Over the years the members of National Divide have played in dozens of bands in their hometown of Edmonton, Alberta, exploring every style from punk to jazz to heavy metal. In the last several years, though, they’ve found themselves inexorably pulled back to an even earlier time, drawn to the kind of country-based Canadiana that dominated their parents’ record collections in the 70’s and 80’s. Their music is deeply infused with their northern prairie roots. Their first release, under their former name The Plain Dealers, hit top-10 on campus and community national charts and was hailed by legendary music critic Chuck Eddy as “Northern Exposure country rock… a great EP, one of the best cdbaby releases I’ve heard this year.”  Since those early songs they’ve grown to embrace more modern elements in their sound, incorporating hints of synthesizers, loops and drum machines that enhance but never overwhelm. It’s an organic sound that arose by rejecting any effort to fit into a genre.

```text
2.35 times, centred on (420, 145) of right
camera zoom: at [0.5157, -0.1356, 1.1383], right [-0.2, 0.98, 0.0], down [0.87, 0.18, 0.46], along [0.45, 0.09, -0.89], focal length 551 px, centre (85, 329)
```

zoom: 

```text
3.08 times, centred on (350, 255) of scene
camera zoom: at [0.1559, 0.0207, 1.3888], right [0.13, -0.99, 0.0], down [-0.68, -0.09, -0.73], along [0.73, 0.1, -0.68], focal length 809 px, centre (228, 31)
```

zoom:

All of the songs on National Divide’s latest release, “February”, were written in a two-week session the band spent during one of the coldest winters in Edmonton’s history. It’s an album firmly rooted in its time and place; a tribute to the hard winters they all love in a way that only those who grew up on the prairies could. From the tremolo guitars and lush harmonies of “Trust Me” to the lonely lament of “Illinois”, it spans a range of emotions and sounds.  The words express a tragic longing but the music says that everything is going to be alright.